While establishment practices may vary from farm to farm, Mr Cussans pointed out that the one common factor that linked growers having success at controlling grass weeds was that of attention to detail. “There’s not one magic solution out there and you can make any rotation work – but only if attention to detail is given to every operation.”
Mr Cussans continued: “If you are drilling in October, rather than September, grass weed populations will be lower, herbicides will work better in the available moisture and control will be better. However, if the weather turns bad later in the autumn prior to finishing the planned winter acreage, then it’s better to be flexible and walk away from it if conditions are not right for drilling.

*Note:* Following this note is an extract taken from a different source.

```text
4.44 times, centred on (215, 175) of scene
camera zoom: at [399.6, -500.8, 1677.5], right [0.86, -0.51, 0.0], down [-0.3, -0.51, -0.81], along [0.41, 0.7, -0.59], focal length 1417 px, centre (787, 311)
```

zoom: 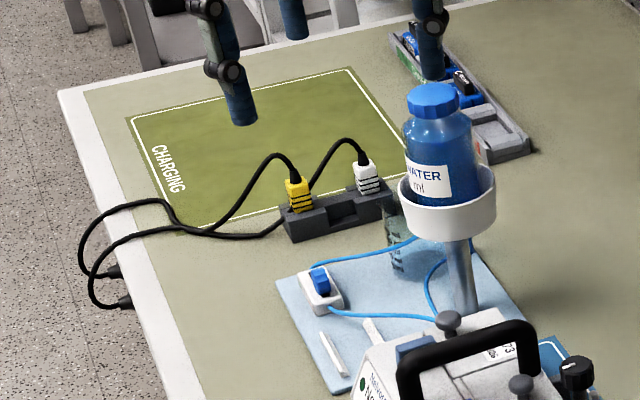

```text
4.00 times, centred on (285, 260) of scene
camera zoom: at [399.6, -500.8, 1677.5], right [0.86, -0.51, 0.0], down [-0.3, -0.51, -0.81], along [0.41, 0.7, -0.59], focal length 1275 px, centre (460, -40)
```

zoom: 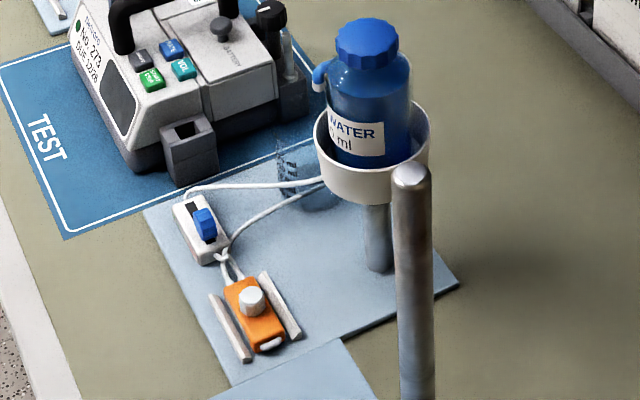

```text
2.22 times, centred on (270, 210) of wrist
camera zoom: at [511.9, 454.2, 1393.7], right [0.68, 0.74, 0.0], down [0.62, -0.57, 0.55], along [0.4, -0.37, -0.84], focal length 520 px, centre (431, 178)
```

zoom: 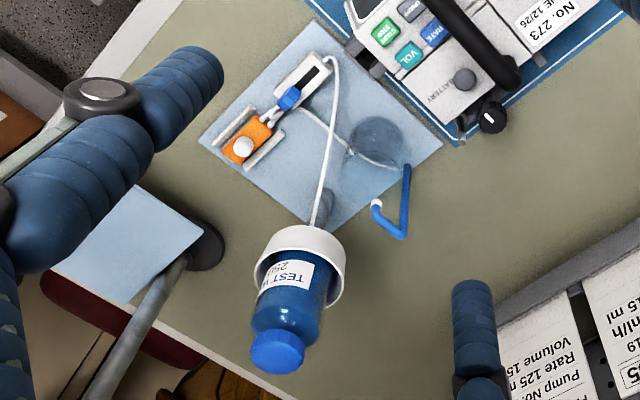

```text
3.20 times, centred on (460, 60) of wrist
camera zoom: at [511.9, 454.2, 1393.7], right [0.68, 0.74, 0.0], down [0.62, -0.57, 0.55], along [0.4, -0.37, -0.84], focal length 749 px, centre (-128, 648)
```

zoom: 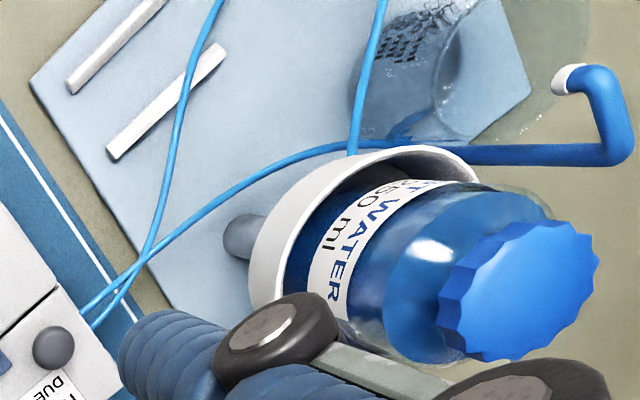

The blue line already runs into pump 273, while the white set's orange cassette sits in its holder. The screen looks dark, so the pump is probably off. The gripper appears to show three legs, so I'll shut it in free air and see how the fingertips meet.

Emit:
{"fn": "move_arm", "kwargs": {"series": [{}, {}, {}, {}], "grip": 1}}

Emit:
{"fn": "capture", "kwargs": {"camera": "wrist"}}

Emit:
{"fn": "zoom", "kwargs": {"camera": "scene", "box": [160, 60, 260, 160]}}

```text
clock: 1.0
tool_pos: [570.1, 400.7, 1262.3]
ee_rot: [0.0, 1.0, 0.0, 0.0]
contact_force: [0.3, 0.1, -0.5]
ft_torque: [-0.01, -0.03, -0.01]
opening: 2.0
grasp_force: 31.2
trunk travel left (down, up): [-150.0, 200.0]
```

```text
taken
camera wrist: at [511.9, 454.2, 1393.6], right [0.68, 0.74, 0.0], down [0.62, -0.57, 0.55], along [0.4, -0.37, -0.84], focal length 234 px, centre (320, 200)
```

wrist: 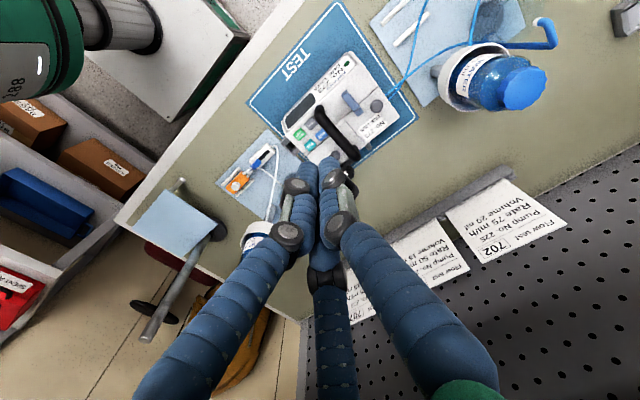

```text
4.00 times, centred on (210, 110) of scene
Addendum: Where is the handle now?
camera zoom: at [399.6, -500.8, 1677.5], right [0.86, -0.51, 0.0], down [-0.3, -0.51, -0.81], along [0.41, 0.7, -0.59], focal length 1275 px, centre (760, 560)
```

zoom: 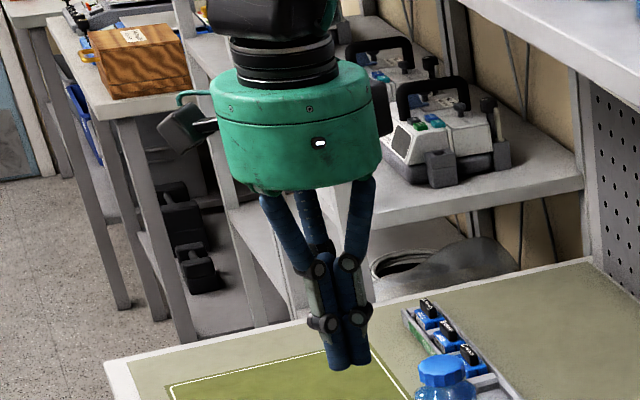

“It’s much better to then plan for a good spring crop rather than try and establish, in bad conditions, what will be a poorly competitive crop,” he added, concluding that getting good, experienced and independent advice was also key where growers needed it.
*The STAR project, hosted by Suffolk farmer John Taylor, is supported through the Chadacre Agricultural Trust and the Felix Thornley Cobbold Trust. It contributes to the AHDB-funded ‘Platforms to test and demonstrate sustainable soil management’; a collaborative project delivered through NIAB TAG and the James Hutton Institute.
NIAB TAG’s 10-year Sustainability Trial in Arable Rotations (STAR) study examines the interaction between four different cultivation methods and four crop rotations on heavy Hanslope soil. The project uses farm scale equipment on large, 36 x 36m plots, with the overall aim of comparing the impact of rotation and cultivation on weed burden, soil condition, crop yields and margins.